I don't plan on using a canopy, so I was trying to avoid running the returns over the top if possible. I understand that I will lose the 4" of surface skimming, but I'm trying to compromise where possible.

If I use a 24" wide weir/internal overflow box, that will leave 2" on either side of the box for the returns. With this configuration, I could use 3/4" returns on either side of the overflow box and leave 1" between the edge of the glass pane and still have 1/4" between the hole and the box. I will have to double-check the flange of the 3/4" bulkhead to see how much room I need.

I should then be able to easily spread the 3 BA holes (1.5") over the 24" of the side pane that will be in the overflow box.

Does this make sense?

Also, the side and bottom panes will be tempered, if that makes any difference.

You will have plenty of room for the overflow holes, but you will need more than 2" for the returns. The hole size for a 3/4" bulkhead is approx 1 3/8". Accounting for the bulkhead flange you'll need at least 3" on either side.

The plastic trim doesn't matter - it just gives a natural place to put the waterline if you have it. You still need to keep the holes a minimum of 1 diameter away from the nearest glass edge, preferably 1.5 diameters.
 
You will have plenty of room for the overflow holes, but you will need more than 2" for the returns. The hole size for a 3/4" bulkhead is approx 1 3/8". Accounting for the bulkhead flange you'll need at least 3" on either side.

The plastic trim doesn't matter - it just gives a natural place to put the waterline if you have it. You still need to keep the holes a minimum of 1 diameter away from the nearest glass edge, preferably 1.5 diameters.


Thanks Sleepydoc.

So should I let the builder just put the holes where they need to be and them make the overflow box as large as possible afterwards? Or perhaps drop down to a single return? It seems that it would be more balanced to have dual returns.

Also, how deep does the box need to be to prevent the drains from cavitating?
 
Thanks Sleepydoc.

So should I let the builder just put the holes where they need to be and them make the overflow box as large as possible afterwards? Or perhaps drop down to a single return? It seems that it would be more balanced to have dual returns.

Also, how deep does the box need to be to prevent the drains from cavitating?


Anyone know how deep the box needs to be to avoid cavitation on a 1.5" drain?
 
Thanks Sleepydoc.

So should I let the builder just put the holes where they need to be and them make the overflow box as large as possible afterwards? Or perhaps drop down to a single return? It seems that it would be more balanced to have dual returns.

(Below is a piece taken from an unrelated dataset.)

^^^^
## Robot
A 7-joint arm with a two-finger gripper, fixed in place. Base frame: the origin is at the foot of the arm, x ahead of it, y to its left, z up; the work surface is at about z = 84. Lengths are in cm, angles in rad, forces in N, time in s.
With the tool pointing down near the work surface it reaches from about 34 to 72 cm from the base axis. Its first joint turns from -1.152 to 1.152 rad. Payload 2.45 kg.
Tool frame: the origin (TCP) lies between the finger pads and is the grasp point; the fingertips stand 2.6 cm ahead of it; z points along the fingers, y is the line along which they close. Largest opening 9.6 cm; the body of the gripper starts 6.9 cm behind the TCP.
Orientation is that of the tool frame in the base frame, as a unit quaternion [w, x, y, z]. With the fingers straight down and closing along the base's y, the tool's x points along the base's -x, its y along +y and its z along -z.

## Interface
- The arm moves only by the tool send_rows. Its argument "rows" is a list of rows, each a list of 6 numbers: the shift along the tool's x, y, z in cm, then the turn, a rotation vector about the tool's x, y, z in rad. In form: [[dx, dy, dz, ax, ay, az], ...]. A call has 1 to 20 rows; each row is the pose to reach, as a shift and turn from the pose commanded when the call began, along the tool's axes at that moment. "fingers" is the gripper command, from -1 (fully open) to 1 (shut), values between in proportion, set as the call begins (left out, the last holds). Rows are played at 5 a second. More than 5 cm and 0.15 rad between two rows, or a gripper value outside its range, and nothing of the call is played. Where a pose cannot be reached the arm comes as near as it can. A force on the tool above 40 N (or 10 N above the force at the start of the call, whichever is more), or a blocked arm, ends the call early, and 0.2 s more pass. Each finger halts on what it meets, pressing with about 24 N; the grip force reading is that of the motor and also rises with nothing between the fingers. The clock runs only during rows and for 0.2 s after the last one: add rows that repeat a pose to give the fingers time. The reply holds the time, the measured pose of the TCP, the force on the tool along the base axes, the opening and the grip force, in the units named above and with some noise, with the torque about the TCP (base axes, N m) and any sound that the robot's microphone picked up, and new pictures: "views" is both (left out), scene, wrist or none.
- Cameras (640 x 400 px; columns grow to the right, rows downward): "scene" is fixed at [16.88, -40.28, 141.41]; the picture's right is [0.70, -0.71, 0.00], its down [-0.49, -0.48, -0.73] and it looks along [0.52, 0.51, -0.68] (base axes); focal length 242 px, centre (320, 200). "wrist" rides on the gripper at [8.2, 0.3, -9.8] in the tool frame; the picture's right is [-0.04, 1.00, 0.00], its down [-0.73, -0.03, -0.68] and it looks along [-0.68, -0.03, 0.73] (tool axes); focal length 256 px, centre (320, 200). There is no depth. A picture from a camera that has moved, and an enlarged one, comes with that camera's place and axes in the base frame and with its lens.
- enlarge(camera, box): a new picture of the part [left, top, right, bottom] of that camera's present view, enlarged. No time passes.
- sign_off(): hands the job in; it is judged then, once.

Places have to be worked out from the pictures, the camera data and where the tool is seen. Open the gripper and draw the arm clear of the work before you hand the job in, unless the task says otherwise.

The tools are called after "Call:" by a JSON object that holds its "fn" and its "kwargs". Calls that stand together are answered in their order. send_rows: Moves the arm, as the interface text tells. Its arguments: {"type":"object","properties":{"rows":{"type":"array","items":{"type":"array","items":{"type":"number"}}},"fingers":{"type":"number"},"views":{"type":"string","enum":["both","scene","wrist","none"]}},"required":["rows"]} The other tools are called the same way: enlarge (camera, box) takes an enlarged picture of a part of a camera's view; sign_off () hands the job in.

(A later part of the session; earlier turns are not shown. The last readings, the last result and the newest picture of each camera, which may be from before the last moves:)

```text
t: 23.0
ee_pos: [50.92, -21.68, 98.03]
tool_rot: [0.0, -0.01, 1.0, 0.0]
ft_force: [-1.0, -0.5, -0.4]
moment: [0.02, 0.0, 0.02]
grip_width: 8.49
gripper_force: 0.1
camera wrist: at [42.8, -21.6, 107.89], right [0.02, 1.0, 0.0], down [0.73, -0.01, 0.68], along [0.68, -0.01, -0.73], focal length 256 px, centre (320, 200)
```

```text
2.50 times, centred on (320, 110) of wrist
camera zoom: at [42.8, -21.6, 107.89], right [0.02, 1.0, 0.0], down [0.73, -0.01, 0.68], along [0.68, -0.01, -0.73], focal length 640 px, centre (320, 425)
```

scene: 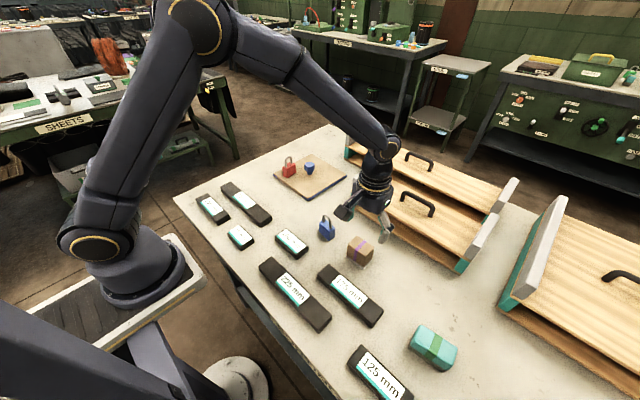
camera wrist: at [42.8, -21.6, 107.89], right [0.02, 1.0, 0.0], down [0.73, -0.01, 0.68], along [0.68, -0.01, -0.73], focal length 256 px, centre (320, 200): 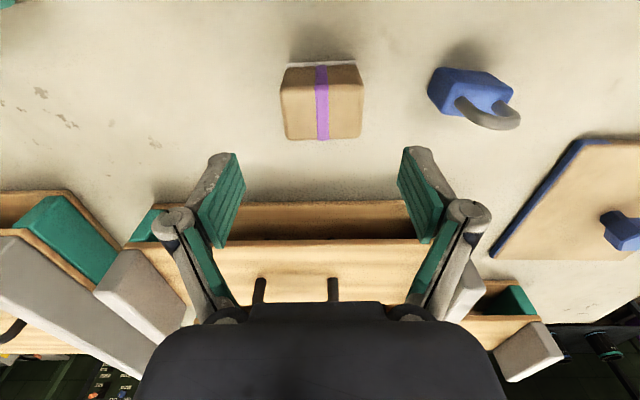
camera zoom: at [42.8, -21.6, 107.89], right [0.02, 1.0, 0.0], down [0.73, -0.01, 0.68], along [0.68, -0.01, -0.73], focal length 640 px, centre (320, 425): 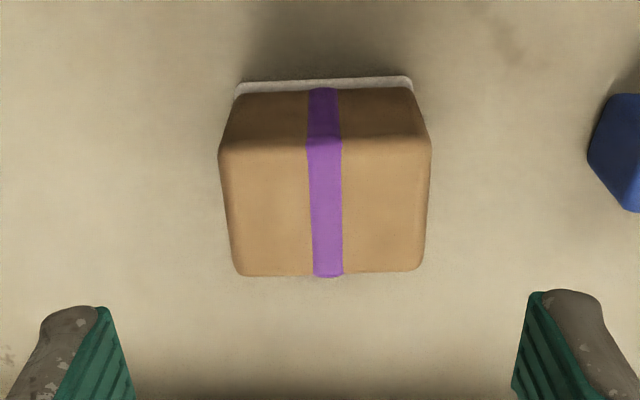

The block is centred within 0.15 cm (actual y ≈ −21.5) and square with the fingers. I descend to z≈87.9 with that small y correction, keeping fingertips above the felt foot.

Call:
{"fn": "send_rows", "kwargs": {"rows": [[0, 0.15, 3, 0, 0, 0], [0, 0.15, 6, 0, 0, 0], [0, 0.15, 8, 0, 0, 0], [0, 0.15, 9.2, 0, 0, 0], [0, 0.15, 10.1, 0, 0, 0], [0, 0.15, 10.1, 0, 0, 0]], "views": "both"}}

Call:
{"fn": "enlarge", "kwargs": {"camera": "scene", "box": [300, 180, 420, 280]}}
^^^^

Also, how deep does the box need to be to prevent the drains from cavitating?

You need to determine where the holes need to be, based on your mockup of the system. The glass companies are notorious for getting it wrong, don't know where the holes need to be, nor do they care. You have to tell them exactly where they need to be, and if they miss, it is up to them to fix it (usually replacing the tank.) This isn't rocket science, so a little variation is not the end of the world.

Again, it depends on where the holes end up. The box needs to end ~3/4" or so, below the bottom of the down turned elbows. If using an external box, it will have to be taller, to allow some vertical adjustment for tweaking the system. Number 1 mistake for commercial and DIY boxes is they are too small. "It works fine" does not begin to say anything.
 
You need to determine where the holes need to be, based on your mockup of the system. The glass companies are notorious for getting it wrong, don't know where the holes need to be, nor do they care. You have to tell them exactly where they need to be, and if they miss, it is up to them to fix it (usually replacing the tank.) This isn't rocket science, so a little variation is not the end of the world.

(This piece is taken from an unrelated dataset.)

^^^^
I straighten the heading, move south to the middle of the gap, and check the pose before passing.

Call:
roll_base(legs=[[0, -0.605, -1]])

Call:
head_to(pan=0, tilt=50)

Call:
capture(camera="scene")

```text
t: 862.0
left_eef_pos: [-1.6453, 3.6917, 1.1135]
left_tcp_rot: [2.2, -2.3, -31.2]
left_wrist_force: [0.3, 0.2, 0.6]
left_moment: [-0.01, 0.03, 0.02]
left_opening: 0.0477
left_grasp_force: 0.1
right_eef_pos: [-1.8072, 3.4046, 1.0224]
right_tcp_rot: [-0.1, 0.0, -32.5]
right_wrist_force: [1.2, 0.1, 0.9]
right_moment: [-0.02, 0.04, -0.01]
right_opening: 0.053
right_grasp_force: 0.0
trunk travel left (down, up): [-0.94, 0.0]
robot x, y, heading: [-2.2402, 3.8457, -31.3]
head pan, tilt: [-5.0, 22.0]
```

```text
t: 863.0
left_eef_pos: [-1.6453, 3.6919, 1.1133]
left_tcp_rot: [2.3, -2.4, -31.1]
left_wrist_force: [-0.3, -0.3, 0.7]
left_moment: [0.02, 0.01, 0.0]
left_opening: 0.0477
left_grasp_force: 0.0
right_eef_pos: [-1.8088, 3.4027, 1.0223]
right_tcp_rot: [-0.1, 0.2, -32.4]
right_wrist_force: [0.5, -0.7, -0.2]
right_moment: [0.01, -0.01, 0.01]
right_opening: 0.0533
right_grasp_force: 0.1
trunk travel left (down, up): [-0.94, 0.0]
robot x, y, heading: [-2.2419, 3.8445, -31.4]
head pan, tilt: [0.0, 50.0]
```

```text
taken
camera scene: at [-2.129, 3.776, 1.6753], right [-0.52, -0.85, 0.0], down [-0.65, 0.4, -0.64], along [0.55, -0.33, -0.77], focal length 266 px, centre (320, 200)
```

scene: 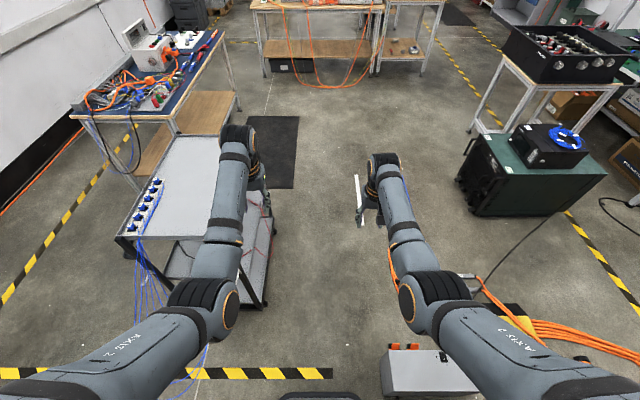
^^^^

Again, it depends on where the holes end up. The box needs to end ~3/4" or so, below the bottom of the down turned elbows. If using an external box, it will have to be taller, to allow some vertical adjustment for tweaking the system. Number 1 mistake for commercial and DIY boxes is they are too small. "It works fine" does not begin to say anything.


Thanks Uncle, that's what I wanted to be clear on. I will work out the math in a sketch and post it here for review. I want to have the returns as high as possible on either side of the internal overflow box/weir, and will have to take into account the flanges.

For 1800 gph on the return, can I go with 2x 3/4" returns or do I need to move up to 1"?
 
When I sketch this up, it appears that I would lose too much of the side wall to the spacing required to have the returns go through the side wall. As much as 10" would be taken up to accommodate a 1" bulkhead and flange on either side of the weir/box. This would effectively reduce the overflow to 18" maximum, which IMO would negate the surface skimming benefits of the system. So I think I would be better off making the internal box 24" (of the 28" total tank width to accommodate the returns). Then, I can have the return holes drilled through the eurobracing in the corners (unless this is a bad idea). This way, I can run the returns up and over the same side as the drains/box and back through the Eurobracing pointing down (1 hole in each corner) to aid in maintaining a circular flow.

Does this make sense?
 
Run the returns over the top, and you only need one of them. Let your power heads do their job.

What size you run for the RETURN, depends on the output size of the pump. Return pipe should be one size over the output size, minimum. It should not be split or otherwise reduced in size.

When you get your sketches done, it would be better to start a new thread, overall system design is off topic for a drain system thread. :)
 
Run the returns over the top, and you only need one of them. Let your power heads do their job.

What size you run for the RETURN, depends on the output size of the pump. Return pipe should be one size over the output size, minimum. It should not be split or otherwise reduced in size.

When you get your sketches done, it would be better to start a new thread, overall system design is off topic for a drain system thread. :)


Fair enough. For the drain holes, is there any advantage to having the full siphon hole lower than the other two holes?